Plans for Oversized Load Corridor to be shared at open house

Paul Morden, The Sarnia Observer, Aug. 20, 2019

With work set to begin later this year on a four-year project to create a dedicated oversized load corridor in Sarnia and St. Clair Township, officials have organized a public open house Thursday to share details of the plan.

The session runs from 4 p.m. to 7 p.m. at the Royal Canadian Legion on Albert Street in Corunna and will provide information on the first phase of the $12-million project.

Once completed, the corridor should reduce the cost and effort needed to move large industrial vessels and components through the community to local industries, or to Sarnia Harbour for shipping to customers elsewhere.
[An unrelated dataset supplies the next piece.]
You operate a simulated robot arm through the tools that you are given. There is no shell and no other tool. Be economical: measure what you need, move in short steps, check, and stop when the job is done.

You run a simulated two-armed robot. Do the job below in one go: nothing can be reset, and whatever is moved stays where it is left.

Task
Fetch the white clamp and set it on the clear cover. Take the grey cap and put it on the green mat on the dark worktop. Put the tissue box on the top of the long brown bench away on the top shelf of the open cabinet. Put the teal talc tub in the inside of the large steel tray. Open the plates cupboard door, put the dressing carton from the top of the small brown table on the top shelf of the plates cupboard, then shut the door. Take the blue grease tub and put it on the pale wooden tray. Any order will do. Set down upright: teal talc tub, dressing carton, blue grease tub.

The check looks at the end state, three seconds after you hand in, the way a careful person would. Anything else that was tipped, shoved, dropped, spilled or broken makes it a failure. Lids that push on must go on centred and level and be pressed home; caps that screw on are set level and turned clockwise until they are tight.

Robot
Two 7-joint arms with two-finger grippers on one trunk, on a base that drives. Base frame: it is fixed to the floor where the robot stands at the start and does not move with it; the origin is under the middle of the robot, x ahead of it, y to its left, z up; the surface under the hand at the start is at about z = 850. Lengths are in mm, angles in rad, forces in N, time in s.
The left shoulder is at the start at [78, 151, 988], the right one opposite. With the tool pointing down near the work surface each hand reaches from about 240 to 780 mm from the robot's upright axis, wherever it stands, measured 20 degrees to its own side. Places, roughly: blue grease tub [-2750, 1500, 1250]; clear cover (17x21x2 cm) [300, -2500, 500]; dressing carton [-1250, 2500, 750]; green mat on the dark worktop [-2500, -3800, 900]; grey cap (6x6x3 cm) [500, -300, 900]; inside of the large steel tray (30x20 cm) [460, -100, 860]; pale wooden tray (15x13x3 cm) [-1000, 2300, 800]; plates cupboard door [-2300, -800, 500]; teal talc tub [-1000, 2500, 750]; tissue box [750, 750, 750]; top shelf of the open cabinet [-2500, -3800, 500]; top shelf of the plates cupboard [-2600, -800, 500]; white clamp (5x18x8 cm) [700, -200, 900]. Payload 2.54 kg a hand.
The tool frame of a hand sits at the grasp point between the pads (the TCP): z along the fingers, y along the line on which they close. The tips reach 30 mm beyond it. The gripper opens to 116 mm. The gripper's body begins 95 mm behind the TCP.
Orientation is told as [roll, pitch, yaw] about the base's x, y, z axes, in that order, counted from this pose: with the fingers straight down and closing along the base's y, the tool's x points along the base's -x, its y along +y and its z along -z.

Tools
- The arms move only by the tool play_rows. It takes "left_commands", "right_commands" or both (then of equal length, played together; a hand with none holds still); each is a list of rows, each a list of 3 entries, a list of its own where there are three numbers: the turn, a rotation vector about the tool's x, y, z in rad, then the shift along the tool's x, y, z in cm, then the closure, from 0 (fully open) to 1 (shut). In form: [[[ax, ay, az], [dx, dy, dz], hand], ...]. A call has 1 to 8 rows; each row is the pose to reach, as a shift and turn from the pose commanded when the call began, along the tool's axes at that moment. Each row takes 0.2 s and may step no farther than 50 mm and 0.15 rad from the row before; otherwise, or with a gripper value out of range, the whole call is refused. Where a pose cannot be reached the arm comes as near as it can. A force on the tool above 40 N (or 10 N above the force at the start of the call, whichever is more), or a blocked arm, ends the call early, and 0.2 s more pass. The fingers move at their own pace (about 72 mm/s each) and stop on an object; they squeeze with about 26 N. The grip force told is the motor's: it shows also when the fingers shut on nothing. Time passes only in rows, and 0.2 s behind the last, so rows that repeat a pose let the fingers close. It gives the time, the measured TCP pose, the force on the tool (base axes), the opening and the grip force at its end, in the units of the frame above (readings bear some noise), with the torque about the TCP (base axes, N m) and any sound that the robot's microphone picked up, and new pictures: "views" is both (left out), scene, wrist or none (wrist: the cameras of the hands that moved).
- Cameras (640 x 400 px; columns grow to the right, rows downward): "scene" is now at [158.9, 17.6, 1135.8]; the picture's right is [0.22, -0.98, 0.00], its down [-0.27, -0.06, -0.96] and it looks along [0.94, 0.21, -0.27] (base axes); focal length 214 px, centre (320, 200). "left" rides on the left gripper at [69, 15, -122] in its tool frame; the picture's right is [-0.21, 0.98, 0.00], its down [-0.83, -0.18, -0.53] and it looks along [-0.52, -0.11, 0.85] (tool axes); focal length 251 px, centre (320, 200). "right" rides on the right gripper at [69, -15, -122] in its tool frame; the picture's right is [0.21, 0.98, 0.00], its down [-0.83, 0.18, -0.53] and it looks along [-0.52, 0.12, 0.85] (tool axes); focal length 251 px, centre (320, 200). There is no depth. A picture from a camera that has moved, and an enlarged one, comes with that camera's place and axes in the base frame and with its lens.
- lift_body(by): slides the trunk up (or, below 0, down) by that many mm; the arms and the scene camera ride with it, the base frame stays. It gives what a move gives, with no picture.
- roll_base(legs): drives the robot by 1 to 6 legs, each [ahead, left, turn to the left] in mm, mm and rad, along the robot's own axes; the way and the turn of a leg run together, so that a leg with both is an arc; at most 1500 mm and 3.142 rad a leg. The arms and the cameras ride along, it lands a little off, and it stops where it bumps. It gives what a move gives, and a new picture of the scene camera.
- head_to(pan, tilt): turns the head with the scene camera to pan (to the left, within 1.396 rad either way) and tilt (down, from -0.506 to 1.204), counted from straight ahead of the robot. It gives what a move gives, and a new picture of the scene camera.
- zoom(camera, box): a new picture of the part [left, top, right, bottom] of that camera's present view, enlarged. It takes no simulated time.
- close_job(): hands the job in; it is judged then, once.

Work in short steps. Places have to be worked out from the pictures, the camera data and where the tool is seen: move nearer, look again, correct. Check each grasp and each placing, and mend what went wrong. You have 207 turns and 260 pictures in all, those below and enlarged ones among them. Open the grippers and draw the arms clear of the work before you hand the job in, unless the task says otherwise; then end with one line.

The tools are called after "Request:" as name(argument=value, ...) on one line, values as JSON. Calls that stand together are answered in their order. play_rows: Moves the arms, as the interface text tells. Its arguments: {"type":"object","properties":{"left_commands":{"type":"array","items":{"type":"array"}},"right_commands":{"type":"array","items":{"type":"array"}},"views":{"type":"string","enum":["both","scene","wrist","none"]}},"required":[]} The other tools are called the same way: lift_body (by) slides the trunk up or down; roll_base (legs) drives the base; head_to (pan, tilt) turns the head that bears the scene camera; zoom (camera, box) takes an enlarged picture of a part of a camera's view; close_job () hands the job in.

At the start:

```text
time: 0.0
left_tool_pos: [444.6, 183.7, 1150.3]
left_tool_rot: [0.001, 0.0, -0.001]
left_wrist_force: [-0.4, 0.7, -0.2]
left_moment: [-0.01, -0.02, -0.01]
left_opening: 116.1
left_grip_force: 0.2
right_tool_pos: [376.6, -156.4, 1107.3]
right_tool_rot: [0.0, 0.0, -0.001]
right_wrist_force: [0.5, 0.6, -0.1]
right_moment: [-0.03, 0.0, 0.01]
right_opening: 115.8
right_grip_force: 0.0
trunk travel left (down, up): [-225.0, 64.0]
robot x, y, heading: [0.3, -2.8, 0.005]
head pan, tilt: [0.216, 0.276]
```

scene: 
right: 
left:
Sarnia and St. Clair Township are home to several industrial fabrication and service companies that build the components, as well as industries that purchase them both locally and from suppliers outside the area.

Moving those oversized loads through the community takes a fleet of support trucks and crews to raise overhead utility lines, adding to the cost and creating safety concerns.

The corridor project is designed to permanently raise utility lines, adjust intersections and improve facilities at Sarnia Harbour to make moving the loads easier and safer.

Lyle Johnson, who was hired last fall by Sarnia to manage the corridor project, said the first phase includes relocation of overhead utility lines in the areas of Plank Road, Churchill Line, Kimball Road and Petrolia Line, as well as minor work to widen corners.

That phase is expected to begin later this year and be completed by early 2020, he said.

Local funding is coming from Sarnia, Lambton County, St. Clair Township and the Sarnia Lambton Industrial Alliance, an industry group that began asking for the corridor several years ago.

“The community and contractors and the project are all working together to make this happen,” Johnson said.

A study carried out for the alliance said a dedicated corridor could boost the local economy by creating a significant number of jobs in the coming years.

The municipalities and industry pledged $6 million for the corridor and the federal government announced this month it would contribute up to $6 million.

“That was a major milestone,” Johnson said. “It solidifies the project.”

He said Thursday’s open house is being held in St. Clair Township so residents in the Kimball Road and Petrolia Line areas on the route, who are expected to be impacted in the first phase, have the opportunity to see what’s planned.

“If they have any issues, we can try to address them before they get too far along,” Johnson said.

Members of the project team will be there to provide information about the route, construction impacts, benefits and the anticipated timelines.

The full project has four road and infrastructure phases in addition to work to be carried out at the harbour, he said.

A second public open house is planned for this fall for residents and businesses along the route on Exmouth Street and Murphy Road, where the project’s next phase is planned for 2020, Johnson said.

“Phase one and two are probably the biggest phases” and address “the majority of the overhead infrastructure” along the corridor route, he said.